Task to complete: Extract the complete listing and repeat it word for word. Give them as a JSON list of strings, one for each line, with blank lines left out.

Available data:

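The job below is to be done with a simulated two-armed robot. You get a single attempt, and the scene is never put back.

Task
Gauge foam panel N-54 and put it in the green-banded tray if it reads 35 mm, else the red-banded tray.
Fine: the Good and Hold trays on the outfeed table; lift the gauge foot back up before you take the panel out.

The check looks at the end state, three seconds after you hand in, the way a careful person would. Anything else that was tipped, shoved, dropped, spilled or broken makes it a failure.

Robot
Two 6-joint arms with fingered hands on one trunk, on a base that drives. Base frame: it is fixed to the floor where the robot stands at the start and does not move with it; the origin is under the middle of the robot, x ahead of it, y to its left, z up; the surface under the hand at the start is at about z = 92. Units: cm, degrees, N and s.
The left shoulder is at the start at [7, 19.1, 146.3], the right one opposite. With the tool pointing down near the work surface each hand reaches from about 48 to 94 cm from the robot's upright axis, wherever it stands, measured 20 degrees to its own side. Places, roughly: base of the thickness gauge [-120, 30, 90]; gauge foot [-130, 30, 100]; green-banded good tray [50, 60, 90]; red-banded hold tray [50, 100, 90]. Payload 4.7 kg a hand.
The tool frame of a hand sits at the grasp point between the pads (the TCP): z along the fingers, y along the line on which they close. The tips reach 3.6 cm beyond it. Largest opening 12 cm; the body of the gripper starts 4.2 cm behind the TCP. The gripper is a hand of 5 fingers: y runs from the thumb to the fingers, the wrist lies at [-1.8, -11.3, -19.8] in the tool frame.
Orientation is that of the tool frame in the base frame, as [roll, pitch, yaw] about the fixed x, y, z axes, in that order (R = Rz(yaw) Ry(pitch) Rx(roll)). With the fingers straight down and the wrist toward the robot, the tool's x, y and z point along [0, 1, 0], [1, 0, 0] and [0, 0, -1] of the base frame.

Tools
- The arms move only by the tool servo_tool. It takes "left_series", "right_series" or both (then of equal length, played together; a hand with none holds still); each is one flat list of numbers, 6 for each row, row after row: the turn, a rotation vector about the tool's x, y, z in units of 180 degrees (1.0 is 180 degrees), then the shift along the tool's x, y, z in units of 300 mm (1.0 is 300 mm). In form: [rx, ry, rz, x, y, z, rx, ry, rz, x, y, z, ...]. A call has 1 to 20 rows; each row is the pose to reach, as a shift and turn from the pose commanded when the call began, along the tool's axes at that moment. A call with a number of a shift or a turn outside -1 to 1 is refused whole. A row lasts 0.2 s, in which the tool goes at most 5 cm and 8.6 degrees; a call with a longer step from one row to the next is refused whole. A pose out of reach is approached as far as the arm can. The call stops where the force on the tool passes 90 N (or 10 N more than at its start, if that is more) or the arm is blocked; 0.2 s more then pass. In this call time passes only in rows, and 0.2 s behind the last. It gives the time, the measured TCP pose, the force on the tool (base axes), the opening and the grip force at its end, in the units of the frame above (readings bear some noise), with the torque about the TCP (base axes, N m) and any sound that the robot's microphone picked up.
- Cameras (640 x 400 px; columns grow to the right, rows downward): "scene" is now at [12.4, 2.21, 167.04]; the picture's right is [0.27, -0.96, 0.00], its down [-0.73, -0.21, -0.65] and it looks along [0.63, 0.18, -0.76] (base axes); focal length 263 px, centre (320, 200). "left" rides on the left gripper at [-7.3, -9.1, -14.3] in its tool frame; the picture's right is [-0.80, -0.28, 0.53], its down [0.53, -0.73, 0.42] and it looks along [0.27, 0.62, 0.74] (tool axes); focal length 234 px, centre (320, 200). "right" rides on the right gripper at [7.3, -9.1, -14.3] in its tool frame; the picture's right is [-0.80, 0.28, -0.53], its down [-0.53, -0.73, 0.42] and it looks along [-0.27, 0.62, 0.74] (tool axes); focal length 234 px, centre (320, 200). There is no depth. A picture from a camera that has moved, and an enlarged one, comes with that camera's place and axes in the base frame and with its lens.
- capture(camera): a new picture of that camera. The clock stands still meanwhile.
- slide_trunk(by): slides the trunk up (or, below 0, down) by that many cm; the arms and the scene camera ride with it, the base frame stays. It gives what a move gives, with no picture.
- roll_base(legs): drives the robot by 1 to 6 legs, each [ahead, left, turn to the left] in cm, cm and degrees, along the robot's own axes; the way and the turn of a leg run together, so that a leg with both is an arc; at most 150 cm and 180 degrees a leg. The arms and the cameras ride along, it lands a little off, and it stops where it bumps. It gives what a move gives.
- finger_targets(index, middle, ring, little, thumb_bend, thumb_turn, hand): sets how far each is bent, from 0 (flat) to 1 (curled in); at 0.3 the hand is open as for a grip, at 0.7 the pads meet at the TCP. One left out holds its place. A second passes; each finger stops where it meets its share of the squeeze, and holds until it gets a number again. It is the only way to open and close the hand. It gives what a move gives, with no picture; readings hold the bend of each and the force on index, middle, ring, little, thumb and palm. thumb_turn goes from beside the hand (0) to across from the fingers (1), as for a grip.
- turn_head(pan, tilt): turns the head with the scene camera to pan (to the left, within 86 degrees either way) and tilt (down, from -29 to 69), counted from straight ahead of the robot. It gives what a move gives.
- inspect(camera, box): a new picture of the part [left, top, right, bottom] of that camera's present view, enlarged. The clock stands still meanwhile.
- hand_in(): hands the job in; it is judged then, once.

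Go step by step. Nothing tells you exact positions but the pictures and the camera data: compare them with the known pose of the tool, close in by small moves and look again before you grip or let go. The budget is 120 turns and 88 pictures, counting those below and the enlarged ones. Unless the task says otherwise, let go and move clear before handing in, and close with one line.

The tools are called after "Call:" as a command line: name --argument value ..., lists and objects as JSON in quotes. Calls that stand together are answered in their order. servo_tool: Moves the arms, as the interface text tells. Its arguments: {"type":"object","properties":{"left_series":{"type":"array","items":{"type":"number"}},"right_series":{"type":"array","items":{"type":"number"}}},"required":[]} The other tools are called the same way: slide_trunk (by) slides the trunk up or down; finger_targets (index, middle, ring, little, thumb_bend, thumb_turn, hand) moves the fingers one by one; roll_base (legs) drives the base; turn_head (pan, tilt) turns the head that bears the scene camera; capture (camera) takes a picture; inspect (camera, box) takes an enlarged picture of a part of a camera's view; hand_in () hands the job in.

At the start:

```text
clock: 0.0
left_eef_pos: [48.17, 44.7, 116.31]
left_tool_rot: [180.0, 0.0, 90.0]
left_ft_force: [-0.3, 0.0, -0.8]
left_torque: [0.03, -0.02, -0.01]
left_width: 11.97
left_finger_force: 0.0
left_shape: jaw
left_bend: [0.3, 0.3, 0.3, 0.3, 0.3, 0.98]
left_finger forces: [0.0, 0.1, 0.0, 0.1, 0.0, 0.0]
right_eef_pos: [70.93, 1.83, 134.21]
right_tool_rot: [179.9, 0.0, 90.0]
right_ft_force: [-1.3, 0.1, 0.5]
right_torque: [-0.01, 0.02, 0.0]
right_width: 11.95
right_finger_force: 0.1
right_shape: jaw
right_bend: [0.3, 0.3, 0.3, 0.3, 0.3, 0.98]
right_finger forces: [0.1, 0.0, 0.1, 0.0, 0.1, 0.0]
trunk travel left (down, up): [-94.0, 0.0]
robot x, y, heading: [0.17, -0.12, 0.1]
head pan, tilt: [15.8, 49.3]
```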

Solution for this task:
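[
  "The job below is to be done with a simulated two-armed robot. You get a single attempt, and the scene is never put back.",
  "Task",
  "Gauge foam panel N-54 and put it in the green-banded tray if it reads 35 mm, else the red-banded tray.",
  "Fine: the Good and Hold trays on the outfeed table; lift the gauge foot back up before you take the panel out.",
  "The check looks at the end state, three seconds after you hand in, the way a careful person would. Anything else that was tipped, shoved, dropped, spilled or broken makes it a failure.",
  "Robot",
  "Two 6-joint arms with fingered hands on one trunk, on a base that drives. Base frame: it is fixed to the floor where the robot stands at the start and does not move with it; the origin is under the middle of the robot, x ahead of it, y to its left, z up; the surface under the hand at the start is at about z = 92. Units: cm, degrees, N and s.",
  "The left shoulder is at the start at [7, 19.1, 146.3], the right one opposite. With the tool pointing down near the work surface each hand reaches from about 48 to 94 cm from the robot's upright axis, wherever it stands, measured 20 degrees to its own side. Places, roughly: base of the thickness gauge [-120, 30, 90]; gauge foot [-130, 30, 100]; green-banded good tray [50, 60, 90]; red-banded hold tray [50, 100, 90]. Payload 4.7 kg a hand.",
  "The tool frame of a hand sits at the grasp point between the pads (the TCP): z along the fingers, y along the line on which they close. The tips reach 3.6 cm beyond it. Largest opening 12 cm; the body of the gripper starts 4.2 cm behind the TCP. The gripper is a hand of 5 fingers: y runs from the thumb to the fingers, the wrist lies at [-1.8, -11.3, -19.8] in the tool frame.",
  "Orientation is that of the tool frame in the base frame, as [roll, pitch, yaw] about the fixed x, y, z axes, in that order (R = Rz(yaw) Ry(pitch) Rx(roll)). With the fingers straight down and the wrist toward the robot, the tool's x, y and z point along [0, 1, 0], [1, 0, 0] and [0, 0, -1] of the base frame.",
  "Tools",
  "- The arms move only by the tool servo_tool. It takes \"left_series\", \"right_series\" or both (then of equal length, played together; a hand with none holds still); each is one flat list of numbers, 6 for each row, row after row: the turn, a rotation vector about the tool's x, y, z in units of 180 degrees (1.0 is 180 degrees), then the shift along the tool's x, y, z in units of 300 mm (1.0 is 300 mm). In form: [rx, ry, rz, x, y, z, rx, ry, rz, x, y, z, ...]. A call has 1 to 20 rows; each row is the pose to reach, as a shift and turn from the pose commanded when the call began, along the tool's axes at that moment. A call with a number of a shift or a turn outside -1 to 1 is refused whole. A row lasts 0.2 s, in which the tool goes at most 5 cm and 8.6 degrees; a call with a longer step from one row to the next is refused whole. A pose out of reach is approached as far as the arm can. The call stops where the force on the tool passes 90 N (or 10 N more than at its start, if that is more) or the arm is blocked; 0.2 s more then pass. In this call time passes only in rows, and 0.2 s behind the last. It gives the time, the measured TCP pose, the force on the tool (base axes), the opening and the grip force at its end, in the units of the frame above (readings bear some noise), with the torque about the TCP (base axes, N m) and any sound that the robot's microphone picked up.",
  "- Cameras (640 x 400 px; columns grow to the right, rows downward): \"scene\" is now at [12.4, 2.21, 167.04]; the picture's right is [0.27, -0.96, 0.00], its down [-0.73, -0.21, -0.65] and it looks along [0.63, 0.18, -0.76] (base axes); focal length 263 px, centre (320, 200). \"left\" rides on the left gripper at [-7.3, -9.1, -14.3] in its tool frame; the picture's right is [-0.80, -0.28, 0.53], its down [0.53, -0.73, 0.42] and it looks along [0.27, 0.62, 0.74] (tool axes); focal length 234 px, centre (320, 200). \"right\" rides on the right gripper at [7.3, -9.1, -14.3] in its tool frame; the picture's right is [-0.80, 0.28, -0.53], its down [-0.53, -0.73, 0.42] and it looks along [-0.27, 0.62, 0.74] (tool axes); focal length 234 px, centre (320, 200). There is no depth. A picture from a camera that has moved, and an enlarged one, comes with that camera's place and axes in the base frame and with its lens.",
  "- capture(camera): a new picture of that camera. The clock stands still meanwhile.",
  "- slide_trunk(by): slides the trunk up (or, below 0, down) by that many cm; the arms and the scene camera ride with it, the base frame stays. It gives what a move gives, with no picture.",
  "- roll_base(legs): drives the robot by 1 to 6 legs, each [ahead, left, turn to the left] in cm, cm and degrees, along the robot's own axes; the way and the turn of a leg run together, so that a leg with both is an arc; at most 150 cm and 180 degrees a leg. The arms and the cameras ride along, it lands a little off, and it stops where it bumps. It gives what a move gives.",
  "- finger_targets(index, middle, ring, little, thumb_bend, thumb_turn, hand): sets how far each is bent, from 0 (flat) to 1 (curled in); at 0.3 the hand is open as for a grip, at 0.7 the pads meet at the TCP. One left out holds its place. A second passes; each finger stops where it meets its share of the squeeze, and holds until it gets a number again. It is the only way to open and close the hand. It gives what a move gives, with no picture; readings hold the bend of each and the force on index, middle, ring, little, thumb and palm. thumb_turn goes from beside the hand (0) to across from the fingers (1), as for a grip.",
  "- turn_head(pan, tilt): turns the head with the scene camera to pan (to the left, within 86 degrees either way) and tilt (down, from -29 to 69), counted from straight ahead of the robot. It gives what a move gives.",
  "- inspect(camera, box): a new picture of the part [left, top, right, bottom] of that camera's present view, enlarged. The clock stands still meanwhile.",
  "- hand_in(): hands the job in; it is judged then, once.",
  "Go step by step. Nothing tells you exact positions but the pictures and the camera data: compare them with the known pose of the tool, close in by small moves and look again before you grip or let go. The budget is 120 turns and 88 pictures, counting those below and the enlarged ones. Unless the task says otherwise, let go and move clear before handing in, and close with one line.",
  "The tools are called after \"Call:\" as a command line: name --argument value ..., lists and objects as JSON in quotes. Calls that stand together are answered in their order. servo_tool: Moves the arms, as the interface text tells. Its arguments: {\"type\":\"object\",\"properties\":{\"left_series\":{\"type\":\"array\",\"items\":{\"type\":\"number\"}},\"right_series\":{\"type\":\"array\",\"items\":{\"type\":\"number\"}}},\"required\":[]} The other tools are called the same way: slide_trunk (by) slides the trunk up or down; finger_targets (index, middle, ring, little, thumb_bend, thumb_turn, hand) moves the fingers one by one; roll_base (legs) drives the base; turn_head (pan, tilt) turns the head that bears the scene camera; capture (camera) takes a picture; inspect (camera, box) takes an enlarged picture of a part of a camera's view; hand_in () hands the job in.",
  "At the start:",
  "```text",
  "clock: 0.0",
  "left_eef_pos: [48.17, 44.7, 116.31]",
  "left_tool_rot: [180.0, 0.0, 90.0]",
  "left_ft_force: [-0.3, 0.0, -0.8]",
  "left_torque: [0.03, -0.02, -0.01]",
  "left_width: 11.97",
  "left_finger_force: 0.0",
  "left_shape: jaw",
  "left_bend: [0.3, 0.3, 0.3, 0.3, 0.3, 0.98]",
  "left_finger forces: [0.0, 0.1, 0.0, 0.1, 0.0, 0.0]",
  "right_eef_pos: [70.93, 1.83, 134.21]",
  "right_tool_rot: [179.9, 0.0, 90.0]",
  "right_ft_force: [-1.3, 0.1, 0.5]",
  "right_torque: [-0.01, 0.02, 0.0]",
  "right_width: 11.95",
  "right_finger_force: 0.1",
  "right_shape: jaw",
  "right_bend: [0.3, 0.3, 0.3, 0.3, 0.3, 0.98]",
  "right_finger forces: [0.1, 0.0, 0.1, 0.0, 0.1, 0.0]",
  "trunk travel left (down, up): [-94.0, 0.0]",
  "robot x, y, heading: [0.17, -0.12, 0.1]",
  "head pan, tilt: [15.8, 49.3]",
  "```"
]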